**Recorded data**
--------------------------------
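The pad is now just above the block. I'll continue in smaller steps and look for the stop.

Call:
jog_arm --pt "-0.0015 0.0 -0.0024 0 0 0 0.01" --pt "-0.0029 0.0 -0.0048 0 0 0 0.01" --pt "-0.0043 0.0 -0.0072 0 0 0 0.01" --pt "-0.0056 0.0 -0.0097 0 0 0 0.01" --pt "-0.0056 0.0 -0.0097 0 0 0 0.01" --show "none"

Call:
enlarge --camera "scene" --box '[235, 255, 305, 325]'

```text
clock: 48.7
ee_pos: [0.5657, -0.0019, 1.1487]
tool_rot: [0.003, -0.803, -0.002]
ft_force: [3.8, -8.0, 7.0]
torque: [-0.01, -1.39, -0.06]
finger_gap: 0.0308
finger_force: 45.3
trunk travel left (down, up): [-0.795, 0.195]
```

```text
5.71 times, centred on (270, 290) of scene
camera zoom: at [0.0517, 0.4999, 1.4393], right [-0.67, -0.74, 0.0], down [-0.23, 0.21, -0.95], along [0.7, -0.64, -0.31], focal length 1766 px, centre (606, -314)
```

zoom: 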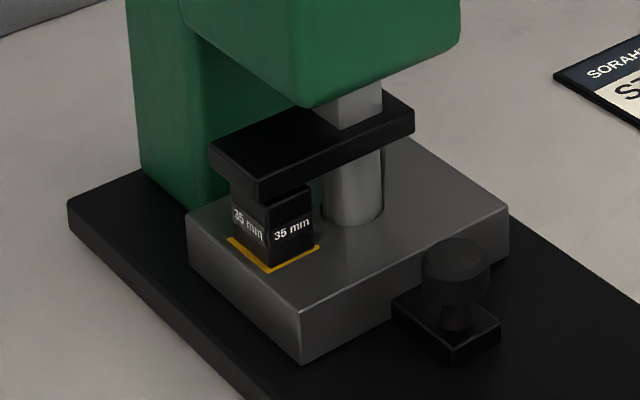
--------------------------------
**Excerpt provided**
At 3 a.m. on Jan. 10, six people were lined up to be among the first official passengers on TEXRail, the new commuter-rail line connecting downtown Fort Worth, Texas, to Dallas/Fort Worth International Airport. Ridership on the 27-mile, nine-station route reached close to a combined 100,000 rides during the first 22 days the train was running.
Daily ridership is expected to hit 8,000 riders by the end of 2019 and 14,000 by 2035.
“We were thrilled that so many people came out and tried the service,” says Paul Ballard, president and chief executive officer of Trinity Metro, the regional transportation system that operates TEXRail and provides public transportation in Tarrant County, Texas. “We knew it would be popular, but 100,000 was far more than we had anticipated, and we’re very pleased that people have embraced the new rail line. It’s awesome.”
Ballard’s excitement is justified, given how long TEXRail has been in the works and how smoothly its launch went — especially after a technical glitch delayed the first run by five days and a partial shutdown of the federal government between December and January threatened further slowdowns.
TEXRail connects downtown Fort Worth to Dallas/Fort Worth International Airport. Ridership on the 27-mile, nine-station route reached close to 100,000 rides during its first 22 days in operation. Passengers (center photo) lined up at the Grapevine Station to ride TEXRail.
“It all comes down to economic development,” Ballard says, explaining the impetus for TEXRail. “The airport is a huge economic development engine in North Texas. You can take a nonstop flight to almost anywhere in the world through DFW Airport. Any city that’s going to be considered for corporate headquarters needs to be connected to the local airport by a rail system, and that was a big part of why it was required here.”
Fort Worth was missing a critical link between its central business district and DFW Airport, and TEXRail completes that link, adds Ballard.
--------------------------------
**What the task requires**
Cite the excerpt provided exactly. Begin with "TEXRail connects downtown" and finish with "to ride TEXRail.".

**Reply to the exercise**
TEXRail connects downtown Fort Worth to Dallas/Fort Worth International Airport. Ridership on the 27-mile, nine-station route reached close to 100,000 rides during its first 22 days in operation. Passengers (center photo) lined up at the Grapevine Station to ride TEXRail.